● **Data extract**:
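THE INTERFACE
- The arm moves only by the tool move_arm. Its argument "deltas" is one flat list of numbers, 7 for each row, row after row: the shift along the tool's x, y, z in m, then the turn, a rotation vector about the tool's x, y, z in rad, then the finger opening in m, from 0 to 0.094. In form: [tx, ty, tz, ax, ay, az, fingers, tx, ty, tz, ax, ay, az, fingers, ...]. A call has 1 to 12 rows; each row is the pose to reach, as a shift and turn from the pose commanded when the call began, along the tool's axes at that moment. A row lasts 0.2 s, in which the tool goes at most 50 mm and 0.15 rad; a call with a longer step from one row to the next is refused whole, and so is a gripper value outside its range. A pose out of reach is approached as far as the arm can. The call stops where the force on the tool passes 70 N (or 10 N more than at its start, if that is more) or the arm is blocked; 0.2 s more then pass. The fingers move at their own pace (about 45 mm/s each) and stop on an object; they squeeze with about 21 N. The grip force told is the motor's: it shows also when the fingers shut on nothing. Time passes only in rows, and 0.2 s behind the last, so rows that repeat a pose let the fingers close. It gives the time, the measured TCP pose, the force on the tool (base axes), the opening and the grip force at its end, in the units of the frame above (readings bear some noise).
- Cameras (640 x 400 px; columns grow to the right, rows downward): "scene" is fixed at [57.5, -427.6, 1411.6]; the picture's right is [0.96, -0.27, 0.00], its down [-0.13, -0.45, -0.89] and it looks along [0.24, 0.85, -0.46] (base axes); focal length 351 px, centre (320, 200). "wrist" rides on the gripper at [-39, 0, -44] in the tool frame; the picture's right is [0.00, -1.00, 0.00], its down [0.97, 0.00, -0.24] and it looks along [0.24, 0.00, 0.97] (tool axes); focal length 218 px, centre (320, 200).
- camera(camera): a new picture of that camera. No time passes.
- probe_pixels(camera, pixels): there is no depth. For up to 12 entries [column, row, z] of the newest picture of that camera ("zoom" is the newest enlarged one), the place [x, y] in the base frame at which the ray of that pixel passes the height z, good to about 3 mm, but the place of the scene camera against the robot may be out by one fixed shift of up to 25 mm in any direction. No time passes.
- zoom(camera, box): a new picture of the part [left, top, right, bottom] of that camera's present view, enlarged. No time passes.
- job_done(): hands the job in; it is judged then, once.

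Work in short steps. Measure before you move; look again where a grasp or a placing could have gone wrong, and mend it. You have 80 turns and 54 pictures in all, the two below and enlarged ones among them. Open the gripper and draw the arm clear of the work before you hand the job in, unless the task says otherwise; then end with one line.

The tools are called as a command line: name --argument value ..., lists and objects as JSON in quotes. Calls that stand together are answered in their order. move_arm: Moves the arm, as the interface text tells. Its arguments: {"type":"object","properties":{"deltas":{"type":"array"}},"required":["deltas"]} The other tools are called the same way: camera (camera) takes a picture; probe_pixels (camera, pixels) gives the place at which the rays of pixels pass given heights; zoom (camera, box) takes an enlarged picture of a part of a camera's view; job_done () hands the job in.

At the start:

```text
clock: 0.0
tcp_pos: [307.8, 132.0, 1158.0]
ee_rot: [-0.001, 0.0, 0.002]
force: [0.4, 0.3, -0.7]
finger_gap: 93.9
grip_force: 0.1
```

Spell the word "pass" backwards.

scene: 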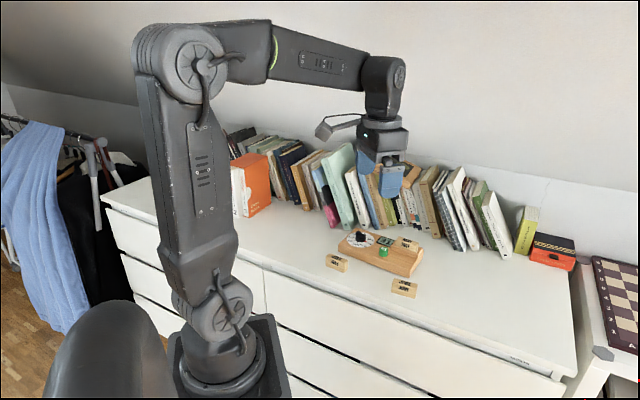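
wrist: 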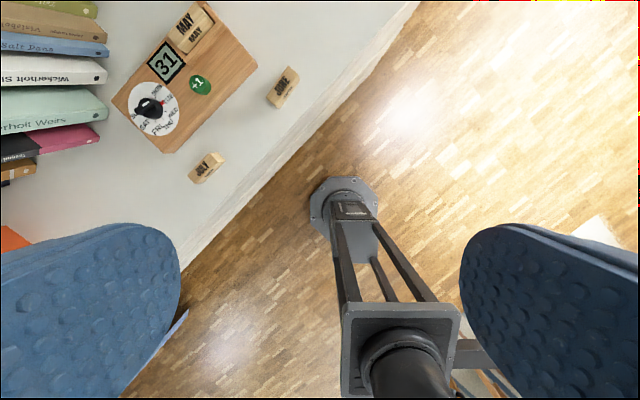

● **Stated problem**: Each line above is to be copied verbatim. Drop any image from the copy.

● **Output for this exercise**:
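THE INTERFACE
- The arm moves only by the tool move_arm. Its argument "deltas" is one flat list of numbers, 7 for each row, row after row: the shift along the tool's x, y, z in m, then the turn, a rotation vector about the tool's x, y, z in rad, then the finger opening in m, from 0 to 0.094. In form: [tx, ty, tz, ax, ay, az, fingers, tx, ty, tz, ax, ay, az, fingers, ...]. A call has 1 to 12 rows; each row is the pose to reach, as a shift and turn from the pose commanded when the call began, along the tool's axes at that moment. A row lasts 0.2 s, in which the tool goes at most 50 mm and 0.15 rad; a call with a longer step from one row to the next is refused whole, and so is a gripper value outside its range. A pose out of reach is approached as far as the arm can. The call stops where the force on the tool passes 70 N (or 10 N more than at its start, if that is more) or the arm is blocked; 0.2 s more then pass. The fingers move at their own pace (about 45 mm/s each) and stop on an object; they squeeze with about 21 N. The grip force told is the motor's: it shows also when the fingers shut on nothing. Time passes only in rows, and 0.2 s behind the last, so rows that repeat a pose let the fingers close. It gives the time, the measured TCP pose, the force on the tool (base axes), the opening and the grip force at its end, in the units of the frame above (readings bear some noise).
- Cameras (640 x 400 px; columns grow to the right, rows downward): "scene" is fixed at [57.5, -427.6, 1411.6]; the picture's right is [0.96, -0.27, 0.00], its down [-0.13, -0.45, -0.89] and it looks along [0.24, 0.85, -0.46] (base axes); focal length 351 px, centre (320, 200). "wrist" rides on the gripper at [-39, 0, -44] in the tool frame; the picture's right is [0.00, -1.00, 0.00], its down [0.97, 0.00, -0.24] and it looks along [0.24, 0.00, 0.97] (tool axes); focal length 218 px, centre (320, 200).
- camera(camera): a new picture of that camera. No time passes.
- probe_pixels(camera, pixels): there is no depth. For up to 12 entries [column, row, z] of the newest picture of that camera ("zoom" is the newest enlarged one), the place [x, y] in the base frame at which the ray of that pixel passes the height z, good to about 3 mm, but the place of the scene camera against the robot may be out by one fixed shift of up to 25 mm in any direction. No time passes.
- zoom(camera, box): a new picture of the part [left, top, right, bottom] of that camera's present view, enlarged. No time passes.
- job_done(): hands the job in; it is judged then, once.

Work in short steps. Measure before you move; look again where a grasp or a placing could have gone wrong, and mend it. You have 80 turns and 54 pictures in all, the two below and enlarged ones among them. Open the gripper and draw the arm clear of the work before you hand the job in, unless the task says otherwise; then end with one line.

The tools are called as a command line: name --argument value ..., lists and objects as JSON in quotes. Calls that stand together are answered in their order. move_arm: Moves the arm, as the interface text tells. Its arguments: {"type":"object","properties":{"deltas":{"type":"array"}},"required":["deltas"]} The other tools are called the same way: camera (camera) takes a picture; probe_pixels (camera, pixels) gives the place at which the rays of pixels pass given heights; zoom (camera, box) takes an enlarged picture of a part of a camera's view; job_done () hands the job in.

At the start:

```text
clock: 0.0
tcp_pos: [307.8, 132.0, 1158.0]
ee_rot: [-0.001, 0.0, 0.002]
force: [0.4, 0.3, -0.7]
finger_gap: 93.9
grip_force: 0.1
```

Spell the word "pass" backwards.

scene: 
wrist: 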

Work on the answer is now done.